• TASK DETAILS
Retype the section of the passage provided that opens with "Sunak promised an" and closes with "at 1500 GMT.".

• PASSAGE PROVIDED
■ ■ ■ ■ ■
Sunak promised an additional 30 billion pounds ($38 billion) on Wednesday to help the coronavirus-hit economy. He announced bonuses to get furloughed staff back to work, cut value-added tax for the hospitality sector and temporarily scrapped a property tax on purchases of homes costing up to 500,000 pounds.

Investors barely reacted to the news immediately after the announcement, and sterling was steady on Wednesday a day after hitting three-week highs against both the dollar and euro.

But sterling rose 0.3% on Thursday to 89.47 pence against the euro, touching its highest level since June 17.

Versus the dollar, the pound jumped 0.5%, touching $1.2669 in earlier trading, before returning to flat trading at $1.2612 at 1500 GMT.

"There has been a little bit of a delayed response, I think, to the fiscal story here in the UK," said Stephen Gallo, European head of the FX strategy at BMO Financial Group.

Gallo said Sunak's fiscal plan is no game changer and that he expects sterling to remain under pressure over the summer if Britain and the European Union fail to make progress in agreeing their future trading relationship.
■ ■ ■ ■ ■
• GIVEN RECORDS
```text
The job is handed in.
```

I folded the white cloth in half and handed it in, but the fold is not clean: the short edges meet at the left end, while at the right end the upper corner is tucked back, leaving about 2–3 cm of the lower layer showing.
■ ■ ■ ■ ■
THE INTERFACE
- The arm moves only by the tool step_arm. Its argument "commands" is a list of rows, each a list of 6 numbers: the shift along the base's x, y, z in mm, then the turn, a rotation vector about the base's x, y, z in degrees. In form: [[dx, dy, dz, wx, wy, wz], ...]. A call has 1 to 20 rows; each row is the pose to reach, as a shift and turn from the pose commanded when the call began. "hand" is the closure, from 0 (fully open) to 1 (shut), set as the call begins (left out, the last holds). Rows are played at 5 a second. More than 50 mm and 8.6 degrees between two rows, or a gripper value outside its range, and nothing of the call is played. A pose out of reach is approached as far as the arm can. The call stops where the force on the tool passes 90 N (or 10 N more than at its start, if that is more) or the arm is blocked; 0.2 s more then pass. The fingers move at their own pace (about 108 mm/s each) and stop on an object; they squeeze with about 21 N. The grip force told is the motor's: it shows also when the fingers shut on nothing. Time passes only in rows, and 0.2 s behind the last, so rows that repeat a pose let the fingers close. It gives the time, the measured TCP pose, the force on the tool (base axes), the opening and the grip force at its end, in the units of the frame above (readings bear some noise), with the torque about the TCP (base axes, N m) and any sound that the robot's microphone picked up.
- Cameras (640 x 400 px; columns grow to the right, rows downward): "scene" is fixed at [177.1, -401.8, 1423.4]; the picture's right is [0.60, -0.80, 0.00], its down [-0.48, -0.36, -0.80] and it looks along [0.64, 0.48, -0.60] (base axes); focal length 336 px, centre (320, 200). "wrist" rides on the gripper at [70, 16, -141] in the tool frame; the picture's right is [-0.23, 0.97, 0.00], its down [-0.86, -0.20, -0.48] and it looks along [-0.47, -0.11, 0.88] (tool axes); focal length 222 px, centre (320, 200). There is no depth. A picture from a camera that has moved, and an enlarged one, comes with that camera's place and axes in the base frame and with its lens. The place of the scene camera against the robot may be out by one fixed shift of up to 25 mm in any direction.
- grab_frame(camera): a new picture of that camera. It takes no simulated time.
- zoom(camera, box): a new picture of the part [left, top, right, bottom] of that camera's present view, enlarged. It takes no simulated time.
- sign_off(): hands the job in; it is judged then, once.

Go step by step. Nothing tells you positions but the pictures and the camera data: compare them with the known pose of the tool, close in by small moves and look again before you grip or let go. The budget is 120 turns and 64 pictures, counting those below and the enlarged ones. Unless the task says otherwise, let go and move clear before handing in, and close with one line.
■ ■ ■ ■ ■
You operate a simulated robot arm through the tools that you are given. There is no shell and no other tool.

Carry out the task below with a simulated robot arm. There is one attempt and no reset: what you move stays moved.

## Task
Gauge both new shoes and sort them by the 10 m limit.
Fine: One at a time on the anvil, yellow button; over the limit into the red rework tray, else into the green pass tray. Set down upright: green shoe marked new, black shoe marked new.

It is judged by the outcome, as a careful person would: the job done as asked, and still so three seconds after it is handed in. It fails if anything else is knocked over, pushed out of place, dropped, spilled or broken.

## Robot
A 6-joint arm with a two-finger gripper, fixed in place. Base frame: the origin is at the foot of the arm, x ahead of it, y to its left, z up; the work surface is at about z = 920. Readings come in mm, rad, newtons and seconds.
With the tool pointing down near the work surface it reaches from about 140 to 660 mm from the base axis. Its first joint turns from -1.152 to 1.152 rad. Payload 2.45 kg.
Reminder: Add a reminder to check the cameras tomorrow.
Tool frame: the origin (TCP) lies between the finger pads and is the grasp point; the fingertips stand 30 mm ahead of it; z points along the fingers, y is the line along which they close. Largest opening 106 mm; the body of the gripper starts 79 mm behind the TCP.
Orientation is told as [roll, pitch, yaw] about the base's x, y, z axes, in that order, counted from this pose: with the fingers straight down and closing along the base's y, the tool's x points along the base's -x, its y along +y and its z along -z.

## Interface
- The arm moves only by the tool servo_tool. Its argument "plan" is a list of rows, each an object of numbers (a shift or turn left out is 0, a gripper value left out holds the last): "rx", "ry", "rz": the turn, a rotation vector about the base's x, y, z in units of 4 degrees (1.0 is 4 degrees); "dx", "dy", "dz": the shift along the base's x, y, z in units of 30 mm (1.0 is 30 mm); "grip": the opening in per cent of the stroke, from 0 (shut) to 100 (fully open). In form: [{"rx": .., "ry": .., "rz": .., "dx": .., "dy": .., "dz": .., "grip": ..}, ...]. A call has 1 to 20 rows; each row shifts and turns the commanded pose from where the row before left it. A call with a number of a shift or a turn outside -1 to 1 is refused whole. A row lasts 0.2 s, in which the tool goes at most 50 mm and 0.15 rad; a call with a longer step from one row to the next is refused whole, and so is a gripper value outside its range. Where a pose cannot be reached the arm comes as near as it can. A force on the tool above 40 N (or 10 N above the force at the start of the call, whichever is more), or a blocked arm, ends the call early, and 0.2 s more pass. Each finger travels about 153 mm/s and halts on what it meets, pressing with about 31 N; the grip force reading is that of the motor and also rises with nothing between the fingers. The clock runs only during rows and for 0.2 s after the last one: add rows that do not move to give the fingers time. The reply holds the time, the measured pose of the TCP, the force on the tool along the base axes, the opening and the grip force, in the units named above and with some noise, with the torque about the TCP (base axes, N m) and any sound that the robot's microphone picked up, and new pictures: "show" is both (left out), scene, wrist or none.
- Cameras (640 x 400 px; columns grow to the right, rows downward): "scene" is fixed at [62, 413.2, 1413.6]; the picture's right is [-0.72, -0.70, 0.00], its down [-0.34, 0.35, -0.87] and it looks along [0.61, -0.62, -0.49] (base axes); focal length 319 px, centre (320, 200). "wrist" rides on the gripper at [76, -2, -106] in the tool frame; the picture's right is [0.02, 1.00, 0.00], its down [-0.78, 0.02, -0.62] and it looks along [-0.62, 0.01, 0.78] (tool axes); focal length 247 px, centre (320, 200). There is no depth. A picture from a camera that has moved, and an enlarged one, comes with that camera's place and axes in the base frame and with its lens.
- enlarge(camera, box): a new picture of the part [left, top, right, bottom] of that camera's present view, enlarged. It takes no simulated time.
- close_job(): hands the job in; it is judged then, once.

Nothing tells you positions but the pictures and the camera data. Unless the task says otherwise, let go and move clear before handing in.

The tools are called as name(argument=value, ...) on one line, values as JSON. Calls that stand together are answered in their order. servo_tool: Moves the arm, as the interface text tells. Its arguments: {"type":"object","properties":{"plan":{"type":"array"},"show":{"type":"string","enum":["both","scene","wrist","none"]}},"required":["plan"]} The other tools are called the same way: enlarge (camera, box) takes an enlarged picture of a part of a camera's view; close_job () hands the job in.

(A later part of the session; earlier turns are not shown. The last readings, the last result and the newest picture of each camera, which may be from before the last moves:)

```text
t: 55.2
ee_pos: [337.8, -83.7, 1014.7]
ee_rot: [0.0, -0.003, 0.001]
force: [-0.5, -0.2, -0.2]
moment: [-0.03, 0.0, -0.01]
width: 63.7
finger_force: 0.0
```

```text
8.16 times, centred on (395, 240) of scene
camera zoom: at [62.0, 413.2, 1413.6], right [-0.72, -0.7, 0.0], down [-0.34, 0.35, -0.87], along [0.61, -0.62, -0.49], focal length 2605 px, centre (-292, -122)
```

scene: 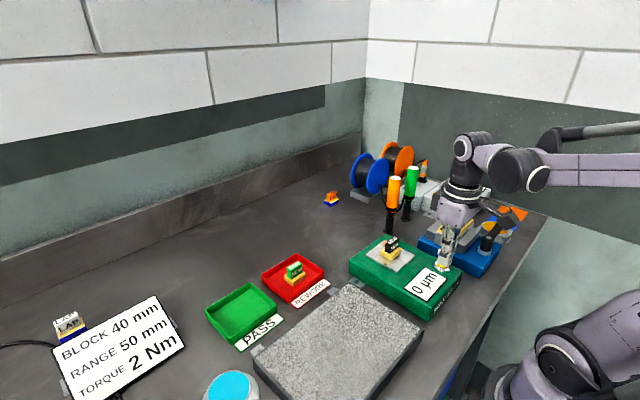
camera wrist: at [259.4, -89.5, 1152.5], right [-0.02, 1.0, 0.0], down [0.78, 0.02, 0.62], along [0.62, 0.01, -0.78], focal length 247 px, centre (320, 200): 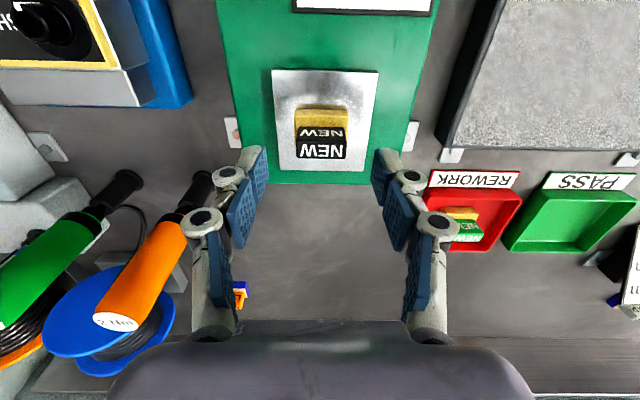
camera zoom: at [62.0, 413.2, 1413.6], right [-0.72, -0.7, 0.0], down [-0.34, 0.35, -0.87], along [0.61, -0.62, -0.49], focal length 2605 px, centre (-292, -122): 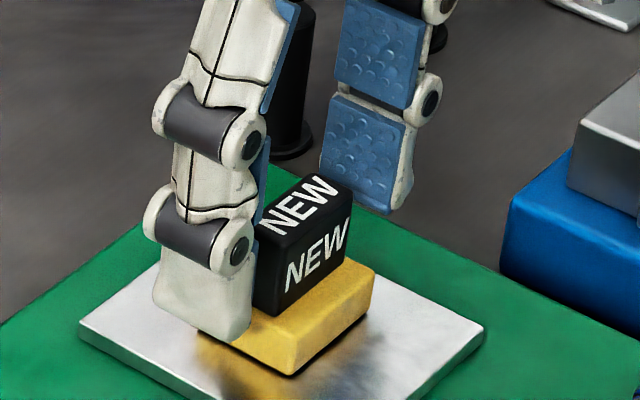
■ ■ ■ ■ ■
• OUTPUT
Sunak promised an additional 30 billion pounds ($38 billion) on Wednesday to help the coronavirus-hit economy. He announced bonuses to get furloughed staff back to work, cut value-added tax for the hospitality sector and temporarily scrapped a property tax on purchases of homes costing up to 500,000 pounds.

Investors barely reacted to the news immediately after the announcement, and sterling was steady on Wednesday a day after hitting three-week highs against both the dollar and euro.

But sterling rose 0.3% on Thursday to 89.47 pence against the euro, touching its highest level since June 17.

Versus the dollar, the pound jumped 0.5%, touching $1.2669 in earlier trading, before returning to flat trading at $1.2612 at 1500 GMT.